Interview: “The Hollars” Producer Tom Rice
Posted on September 28, 2016 at 9:49 pm
Producer Tom Rice (“The Way Way Back,” Mississippi Grind”) answered my questions about the endearing independent film “The Hollars,” with director John Krasinski starring as a confused young man about to become a father, who is called home when his mother is hospitalized with a brain tumor. The brilliant cast includes Margo Martindale, Richard Jenkins, Anna Kendrick, Sharlto Copley, and, as a kind-hearted church youth leader, singer Josh Groban.
How did you first come upon the script?
I read the script on an airplane and immediately fell in love with it. I was laughing out loud, I was crying – people were looking at me, and I didn’t care. I fell for these characters, and saw my own family in the Hollars. I fell in love with the sincerity and love these people have for each other – in the midst of the chaos and dysfunction. It’s such a special story, and it fits right into the Sycamore ethos.
What matters most to you in the projects you commit to?
Any project we greenlight has to fit the ethos of our company. The Sycamore mission is to make films with elements of redemption, reconciliation, social justice, or what Andy Crouch calls the “full human condition.” We don’t ever set out to make blatantly Christian films – but I hope everything we do will have some type of positive impact on our culture and community.
What did John Krasinski bring to the film as director?
Everything. It was his passion that kept this project alive during development. It was his vision that attracted the cast. It was his charm, humor and sensibility that’s organically infused in every scene. And it was his leadership that everyone got behind, every step of the way. John is a very well-loved person, and people will come out of the woodwork to support him.
What do stories about loving but dysfunctional families help us understand about ourselves?
Well, I think everyone will relate to this film in some way. For me, it’s about grace.
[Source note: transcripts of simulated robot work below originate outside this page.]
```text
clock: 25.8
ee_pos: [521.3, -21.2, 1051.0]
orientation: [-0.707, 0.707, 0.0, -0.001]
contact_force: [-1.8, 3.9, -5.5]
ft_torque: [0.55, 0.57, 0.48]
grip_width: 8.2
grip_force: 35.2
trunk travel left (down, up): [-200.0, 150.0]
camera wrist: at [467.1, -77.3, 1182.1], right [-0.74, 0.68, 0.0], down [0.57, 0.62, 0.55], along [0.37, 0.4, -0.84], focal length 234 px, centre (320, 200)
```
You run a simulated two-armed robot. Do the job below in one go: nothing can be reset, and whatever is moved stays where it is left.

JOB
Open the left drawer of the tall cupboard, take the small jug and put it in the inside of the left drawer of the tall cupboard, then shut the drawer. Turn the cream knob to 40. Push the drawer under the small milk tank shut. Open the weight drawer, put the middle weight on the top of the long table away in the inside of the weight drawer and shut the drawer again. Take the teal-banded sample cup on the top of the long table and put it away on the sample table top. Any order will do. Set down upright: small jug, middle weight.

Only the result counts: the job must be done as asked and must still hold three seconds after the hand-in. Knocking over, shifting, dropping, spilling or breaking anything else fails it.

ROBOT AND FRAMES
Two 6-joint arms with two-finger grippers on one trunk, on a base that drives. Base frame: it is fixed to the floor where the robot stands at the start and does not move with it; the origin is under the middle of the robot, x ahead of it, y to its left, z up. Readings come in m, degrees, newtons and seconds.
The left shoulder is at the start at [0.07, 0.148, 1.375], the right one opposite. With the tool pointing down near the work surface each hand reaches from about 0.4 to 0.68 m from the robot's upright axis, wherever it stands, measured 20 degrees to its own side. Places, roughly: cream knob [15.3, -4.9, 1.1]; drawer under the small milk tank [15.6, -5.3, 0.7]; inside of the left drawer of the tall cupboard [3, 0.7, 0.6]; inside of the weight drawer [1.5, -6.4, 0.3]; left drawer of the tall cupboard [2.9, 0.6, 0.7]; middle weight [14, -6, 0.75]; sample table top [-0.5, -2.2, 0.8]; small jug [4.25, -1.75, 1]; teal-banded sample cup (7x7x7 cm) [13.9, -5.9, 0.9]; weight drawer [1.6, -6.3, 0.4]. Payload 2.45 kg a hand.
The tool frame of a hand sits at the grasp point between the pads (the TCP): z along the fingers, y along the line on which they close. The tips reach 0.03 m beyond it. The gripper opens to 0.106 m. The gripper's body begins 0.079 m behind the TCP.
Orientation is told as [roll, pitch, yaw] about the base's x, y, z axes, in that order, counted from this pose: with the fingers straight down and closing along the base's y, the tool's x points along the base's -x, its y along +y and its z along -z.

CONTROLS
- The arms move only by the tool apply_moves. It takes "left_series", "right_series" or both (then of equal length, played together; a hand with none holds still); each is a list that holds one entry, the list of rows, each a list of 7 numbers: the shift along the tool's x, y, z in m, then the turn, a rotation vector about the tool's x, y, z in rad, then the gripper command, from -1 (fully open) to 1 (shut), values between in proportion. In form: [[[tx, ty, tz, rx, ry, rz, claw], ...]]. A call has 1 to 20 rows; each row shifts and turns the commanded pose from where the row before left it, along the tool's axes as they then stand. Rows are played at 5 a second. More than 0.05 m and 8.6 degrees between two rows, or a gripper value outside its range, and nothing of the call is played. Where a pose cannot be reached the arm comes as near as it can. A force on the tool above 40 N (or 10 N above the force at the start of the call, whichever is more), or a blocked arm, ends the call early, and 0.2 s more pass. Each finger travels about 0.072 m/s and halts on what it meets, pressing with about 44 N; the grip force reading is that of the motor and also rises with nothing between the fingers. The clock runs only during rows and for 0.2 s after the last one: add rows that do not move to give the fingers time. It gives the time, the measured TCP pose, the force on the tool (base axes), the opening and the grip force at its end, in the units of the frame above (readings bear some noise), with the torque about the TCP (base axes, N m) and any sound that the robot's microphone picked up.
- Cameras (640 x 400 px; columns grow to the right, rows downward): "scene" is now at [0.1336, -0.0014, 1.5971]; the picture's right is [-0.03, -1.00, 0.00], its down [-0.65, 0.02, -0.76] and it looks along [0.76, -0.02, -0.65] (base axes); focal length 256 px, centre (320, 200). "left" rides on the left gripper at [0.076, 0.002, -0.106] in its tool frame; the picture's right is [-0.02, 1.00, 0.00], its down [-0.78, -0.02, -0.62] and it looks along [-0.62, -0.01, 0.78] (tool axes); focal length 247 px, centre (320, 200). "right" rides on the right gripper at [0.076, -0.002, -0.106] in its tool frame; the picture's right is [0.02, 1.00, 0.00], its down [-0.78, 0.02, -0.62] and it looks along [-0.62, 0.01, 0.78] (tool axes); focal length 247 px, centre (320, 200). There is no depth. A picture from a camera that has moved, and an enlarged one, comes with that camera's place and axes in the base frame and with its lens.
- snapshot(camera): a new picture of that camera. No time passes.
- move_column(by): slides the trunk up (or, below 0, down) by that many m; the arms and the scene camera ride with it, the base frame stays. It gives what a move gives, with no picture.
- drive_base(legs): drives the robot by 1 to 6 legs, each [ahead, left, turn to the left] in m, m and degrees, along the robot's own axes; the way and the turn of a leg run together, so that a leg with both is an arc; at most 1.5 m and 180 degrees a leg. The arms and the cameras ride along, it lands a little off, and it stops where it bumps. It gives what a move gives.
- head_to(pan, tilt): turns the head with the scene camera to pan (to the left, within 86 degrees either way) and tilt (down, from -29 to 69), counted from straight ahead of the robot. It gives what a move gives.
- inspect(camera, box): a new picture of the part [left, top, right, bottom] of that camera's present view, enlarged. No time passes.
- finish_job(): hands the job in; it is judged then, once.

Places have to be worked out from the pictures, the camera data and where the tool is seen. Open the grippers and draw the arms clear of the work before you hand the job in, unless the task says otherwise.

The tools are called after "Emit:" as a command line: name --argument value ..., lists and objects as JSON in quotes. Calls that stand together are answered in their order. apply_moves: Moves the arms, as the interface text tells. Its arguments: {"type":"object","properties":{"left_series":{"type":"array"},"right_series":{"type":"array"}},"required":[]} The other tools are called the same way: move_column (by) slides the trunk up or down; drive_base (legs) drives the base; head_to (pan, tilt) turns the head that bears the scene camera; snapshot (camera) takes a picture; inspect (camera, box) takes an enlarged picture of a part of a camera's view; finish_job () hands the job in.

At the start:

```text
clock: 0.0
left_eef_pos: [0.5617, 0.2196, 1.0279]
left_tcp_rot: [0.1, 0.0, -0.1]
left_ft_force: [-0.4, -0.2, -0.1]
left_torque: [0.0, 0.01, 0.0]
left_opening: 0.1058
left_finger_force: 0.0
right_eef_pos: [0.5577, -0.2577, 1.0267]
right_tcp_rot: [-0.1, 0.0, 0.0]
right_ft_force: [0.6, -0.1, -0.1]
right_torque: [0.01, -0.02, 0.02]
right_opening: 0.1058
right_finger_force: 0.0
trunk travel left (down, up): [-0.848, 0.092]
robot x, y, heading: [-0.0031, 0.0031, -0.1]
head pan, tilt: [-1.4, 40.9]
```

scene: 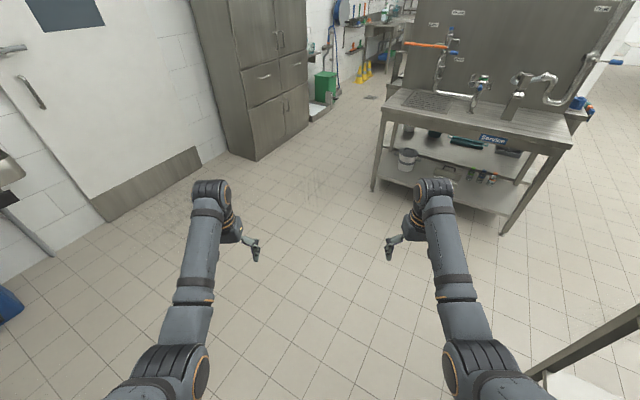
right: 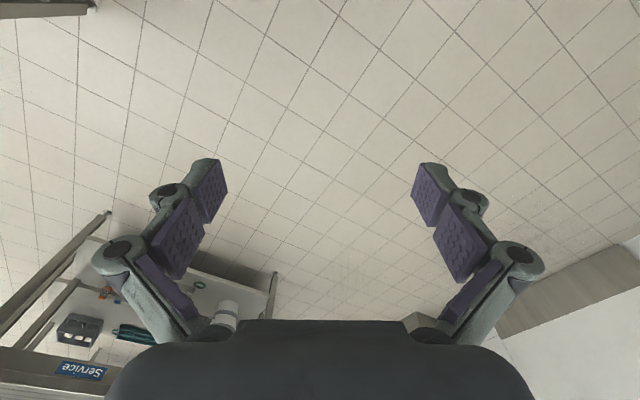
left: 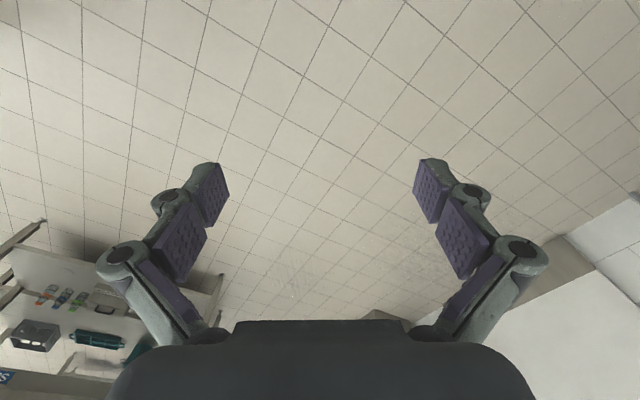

Family is everything to me, but it’s not always easy. Communication, honesty, forgiveness, love – those are all necessary. We all need to be more giving in those areas, because we all need it to be given to us. It’s grace in action. We’re all messy, we’re all broken – and we all try to pretend like we’re not. When a story like this comes along and shines a light on that – with a perfect blend of heart and humor – I think it inspires us to let down our own guard a little – take of our masks, so to speak – and trust ourselves and our loved ones with who we really are.
One of the film’s most endearing characters is singer Josh Groban as a church youth leader. How did he get the role and what does it add to the film?
Josh and John are friends, and so Josh took the role when John reached out and offered it to him. Josh is perfect casting here. He brings such a likeable, calm yet authoritative presence to the role. He never has any passages of dialogue where he’s preaching – but his character has a strong impact on another character just by being patient and understanding with him – and this grace – there’s that word again – allows the other character to grow and change. It’s a beautiful and honest portrayal of a good man.
Although it is not explicitly a faith-centered film, how does it touch on matters of purpose and connection?
I really hope those discussions are about healing. How it’s never too late to make amends, or to grow closer without the burden of the past weighing us down. This is true in human relationships, and central to our relationship with God. We can meet God wherever we are in life, and He’s there for us. And I would hope everyone has someone in their life – a family member or friend – that embodies that. We are all built for community. We need each other, and this film is about our human need for those relationships in so many ways – especially familial.